=== Given data ===
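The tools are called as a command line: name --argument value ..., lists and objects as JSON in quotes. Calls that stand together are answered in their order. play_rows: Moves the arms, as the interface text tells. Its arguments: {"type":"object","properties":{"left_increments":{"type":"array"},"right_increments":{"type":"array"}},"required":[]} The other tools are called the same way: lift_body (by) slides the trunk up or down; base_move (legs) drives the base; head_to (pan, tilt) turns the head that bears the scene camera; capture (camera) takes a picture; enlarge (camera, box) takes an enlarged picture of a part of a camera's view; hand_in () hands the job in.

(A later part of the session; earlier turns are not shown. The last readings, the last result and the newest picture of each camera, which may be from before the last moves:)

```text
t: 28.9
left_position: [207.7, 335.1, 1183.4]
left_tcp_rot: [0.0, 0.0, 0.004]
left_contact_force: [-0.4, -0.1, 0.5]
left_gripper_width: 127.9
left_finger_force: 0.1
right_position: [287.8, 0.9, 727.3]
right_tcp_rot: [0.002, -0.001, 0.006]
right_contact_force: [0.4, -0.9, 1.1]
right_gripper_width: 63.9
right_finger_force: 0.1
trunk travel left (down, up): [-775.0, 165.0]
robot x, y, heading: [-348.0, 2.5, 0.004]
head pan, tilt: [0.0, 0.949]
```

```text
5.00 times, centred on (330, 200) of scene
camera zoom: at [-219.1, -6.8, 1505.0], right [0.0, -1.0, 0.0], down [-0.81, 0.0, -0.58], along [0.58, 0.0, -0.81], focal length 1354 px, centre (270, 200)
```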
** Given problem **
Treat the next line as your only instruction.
===
Return each line that includes "trunk".

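The tools are called as a command line: name --argument value ..., lists and objects as JSON in quotes. Calls that stand together are answered in their order. play_rows: Moves the arms, as the interface text tells. Its arguments: {"type":"object","properties":{"left_increments":{"type":"array"},"right_increments":{"type":"array"}},"required":[]} The other tools are called the same way: lift_body (by) slides the trunk up or down; base_move (legs) drives the base; head_to (pan, tilt) turns the head that bears the scene camera; capture (camera) takes a picture; enlarge (camera, box) takes an enlarged picture of a part of a camera's view; hand_in () hands the job in.
trunk travel left (down, up): [-775.0, 165.0]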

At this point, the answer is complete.